These beautiful carvings are the British Library's copies of the Ammassalik wooden maps, created by local Inuit navigators and represent in 3D the coastline of East Greenland.
The top one is represents islands and the bottom the coastline, and were collected by Danish explorer Gustav Holm in the 1880s. They are designed to be felt in the hand, rotated round, possibly in the dark, with each notch and curve representing not just coastlines but its appearance and rock formations. They also have the advantage that they float.
The coastline block represents the tract between Kangerdluarsikajik, east of Sermiligak, and Sieralik, north of Kangerdlugsuatsiak.

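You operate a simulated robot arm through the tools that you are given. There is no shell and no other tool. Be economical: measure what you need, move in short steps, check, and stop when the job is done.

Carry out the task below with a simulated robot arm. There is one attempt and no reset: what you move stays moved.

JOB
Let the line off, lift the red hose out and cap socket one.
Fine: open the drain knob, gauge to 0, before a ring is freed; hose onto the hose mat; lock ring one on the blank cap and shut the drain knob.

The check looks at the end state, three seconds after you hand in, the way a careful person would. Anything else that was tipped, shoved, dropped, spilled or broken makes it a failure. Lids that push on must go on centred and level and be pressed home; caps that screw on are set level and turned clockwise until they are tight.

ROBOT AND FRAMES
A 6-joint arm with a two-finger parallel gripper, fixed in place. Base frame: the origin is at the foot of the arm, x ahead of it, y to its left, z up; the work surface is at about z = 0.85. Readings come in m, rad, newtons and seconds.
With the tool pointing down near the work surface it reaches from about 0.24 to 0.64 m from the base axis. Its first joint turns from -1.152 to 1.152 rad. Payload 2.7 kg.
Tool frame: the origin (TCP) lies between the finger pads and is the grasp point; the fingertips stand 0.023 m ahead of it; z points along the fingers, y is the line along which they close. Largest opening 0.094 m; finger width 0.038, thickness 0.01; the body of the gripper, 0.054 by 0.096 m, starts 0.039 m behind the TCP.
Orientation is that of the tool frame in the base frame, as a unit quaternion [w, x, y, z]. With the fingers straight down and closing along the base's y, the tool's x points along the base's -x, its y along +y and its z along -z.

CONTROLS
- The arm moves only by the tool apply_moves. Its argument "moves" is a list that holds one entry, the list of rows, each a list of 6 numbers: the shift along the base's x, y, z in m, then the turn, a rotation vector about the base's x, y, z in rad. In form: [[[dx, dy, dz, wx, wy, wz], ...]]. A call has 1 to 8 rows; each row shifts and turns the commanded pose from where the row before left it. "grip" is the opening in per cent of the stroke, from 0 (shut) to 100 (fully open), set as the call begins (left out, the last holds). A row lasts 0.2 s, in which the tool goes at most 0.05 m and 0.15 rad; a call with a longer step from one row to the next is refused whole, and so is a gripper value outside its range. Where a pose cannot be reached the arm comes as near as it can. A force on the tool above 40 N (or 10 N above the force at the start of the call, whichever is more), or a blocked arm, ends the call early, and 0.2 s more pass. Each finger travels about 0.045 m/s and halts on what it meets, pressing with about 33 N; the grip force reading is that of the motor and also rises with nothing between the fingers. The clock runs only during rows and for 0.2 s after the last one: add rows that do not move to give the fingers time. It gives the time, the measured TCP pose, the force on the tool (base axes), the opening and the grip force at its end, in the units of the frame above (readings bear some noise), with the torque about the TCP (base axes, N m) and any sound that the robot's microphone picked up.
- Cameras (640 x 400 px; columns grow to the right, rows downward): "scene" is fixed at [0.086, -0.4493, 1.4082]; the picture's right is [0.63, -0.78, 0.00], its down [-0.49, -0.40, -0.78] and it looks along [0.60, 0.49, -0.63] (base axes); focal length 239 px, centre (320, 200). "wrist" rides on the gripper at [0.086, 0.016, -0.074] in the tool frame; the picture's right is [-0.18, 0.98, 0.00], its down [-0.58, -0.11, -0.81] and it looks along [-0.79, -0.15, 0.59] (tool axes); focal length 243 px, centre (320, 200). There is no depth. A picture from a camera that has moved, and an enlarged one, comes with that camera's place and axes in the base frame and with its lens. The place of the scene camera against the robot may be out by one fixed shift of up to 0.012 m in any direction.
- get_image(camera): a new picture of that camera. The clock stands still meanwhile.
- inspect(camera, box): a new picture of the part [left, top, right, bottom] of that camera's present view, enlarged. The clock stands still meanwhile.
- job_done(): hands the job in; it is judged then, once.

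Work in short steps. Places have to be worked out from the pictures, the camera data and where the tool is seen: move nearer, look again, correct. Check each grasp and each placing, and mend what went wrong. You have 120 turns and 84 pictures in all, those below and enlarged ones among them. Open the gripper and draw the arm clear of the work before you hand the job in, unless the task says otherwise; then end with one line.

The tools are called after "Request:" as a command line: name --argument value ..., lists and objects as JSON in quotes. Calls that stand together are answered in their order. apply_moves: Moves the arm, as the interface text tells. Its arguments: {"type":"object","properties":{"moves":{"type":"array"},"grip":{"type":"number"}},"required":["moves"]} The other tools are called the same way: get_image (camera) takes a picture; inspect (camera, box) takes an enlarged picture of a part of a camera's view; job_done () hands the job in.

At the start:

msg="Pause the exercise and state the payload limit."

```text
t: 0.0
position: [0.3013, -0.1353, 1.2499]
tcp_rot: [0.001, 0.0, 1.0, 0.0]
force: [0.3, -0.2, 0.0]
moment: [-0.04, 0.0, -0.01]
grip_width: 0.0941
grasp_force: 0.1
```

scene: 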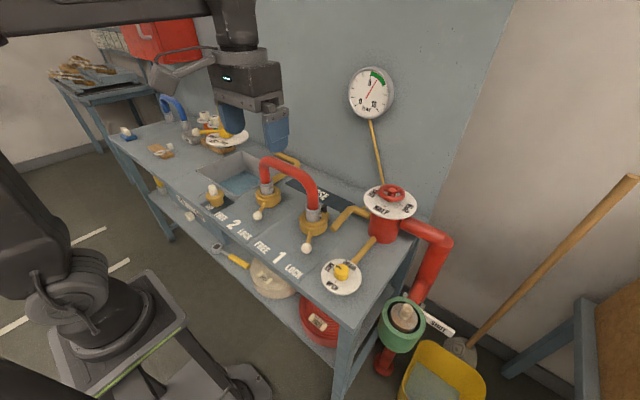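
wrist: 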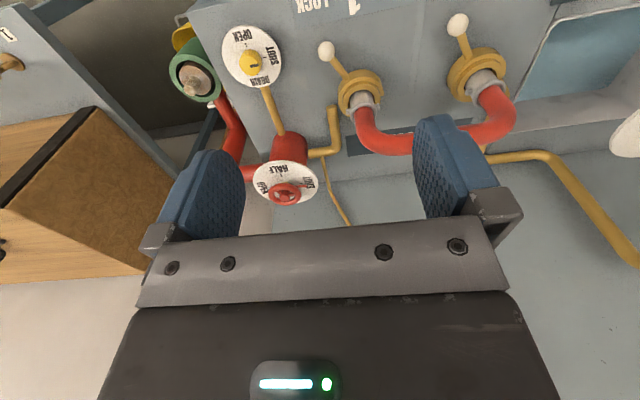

His report notes that the "mainland continues from one side of the wooden block to the other, while the islands are located on the accompanying block without regard to the distance between them in reference to the mainland. All places where there are old ruins of houses, and therefore good storage places, are marked on the wood map, which also shows the points where a kayak can be carried over the ground between two fjords when the sea ice blocks the headline outside."
One of the fjords it covers is Kangerdlugssuaq, where we had engine failure, but I must admit I didn't recognise it, except in its description as "a fjord of such length that a kayak can not even in a whole day row from the mouth to the head of the fjord and back again".
I'm hoping to one day go back to Greenland and have made a mental note to try to get my hands on one of these and ask for a more detailed description of these fascinating works of art that are also navigational tools.